[Start of SELECTED PASSAGE]

Every individual who becomes pregnant has the fundamental right to choose to carry the pregnancy to term, to give birth to a child, or to have an abortion.

What Is Different?

According to the Times Union, under New York’s previous, 49-year-old law, illegal abortions that took place within the third trimester of pregnancy were categorized as felonies. Those who committed one could receive up to seven years in prison. The Buffalo News reports that, under the old law, late-term abortions were only permitted if they were necessary to save the life of the mother. The new law, however, allows abortions after 24 weeks if they are deemed necessary, not merely to save the mother’s life but also to protect her health.  

The RHA gets rid of any definition of abortion as a criminal act, categorizing it instead within public health law. The bill also removes some limits on who can perform an abortion. In addition to licensed physicians, now other medical professionals, such as nurse practitioners, physician assistants and certified nurse midwives, can perform one.

[End of SELECTED PASSAGE]
[Start of COLLECTED MATERIAL]

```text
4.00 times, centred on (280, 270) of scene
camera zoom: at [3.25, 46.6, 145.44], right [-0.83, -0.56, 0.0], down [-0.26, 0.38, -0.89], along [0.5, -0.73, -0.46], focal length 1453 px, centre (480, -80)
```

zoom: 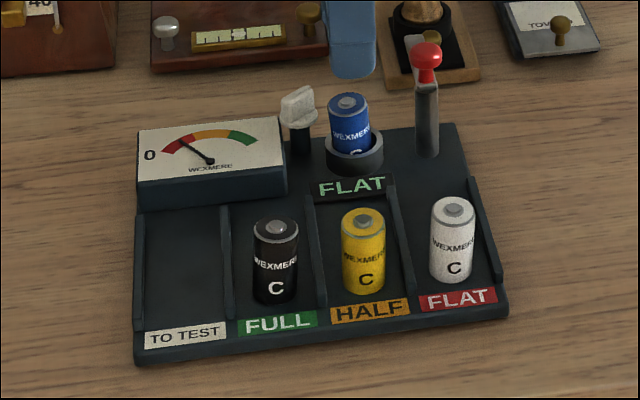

[End of COLLECTED MATERIAL]

* EXERCISE DESCRIPTION
Write the next part of the selected passage, the one that starts with "Every individual who".

* OUTPUT FOR THIS EXERCISE
According to the new law, these professionals will rely on their “reasonable and good faith professional judgment based on the facts of the patient’s case” in order to decide whether to perform an abortion.  

Another notable aspect of the new bill is that in its explanation of homicide, a “person” is defined as “a human being who has been born and is alive.”

This is not the first time New York has attempted to pass the Reproductive Health Act. The bill has failed in the past because it always died in the Republican-controlled Senate. But, says the Times Union, after last year’s midterm elections, Democrats gained a majority, giving them the votes needed to pass the RHA. Driving this newest attempt to pass the bill was fear that Roe v. Wade would be overturned because of President Trump’s recent pro-life appointees to the Supreme Court.

Said Governor Andrew Cuomo, “With the signing of this bill, we are sending a clear message that whatever happens in Washington, women in New York will always have the fundamental right to control their own body.”

The Law’s Impact

Opponents of the bill have a number grave concerns about it, says the Buffalo News. The primary one is that people will broadly interpret the term “health” to include mental and emotional health, significantly increasing the number of late-term abortions in New York.

Another concern is that the new law lessens the consequences for perpetrators of domestic violence who cause pregnant women to lose their babies. State Senator Catharine Young calls the new law’s language “an assault on a woman’s fundamental right to pregnancy.”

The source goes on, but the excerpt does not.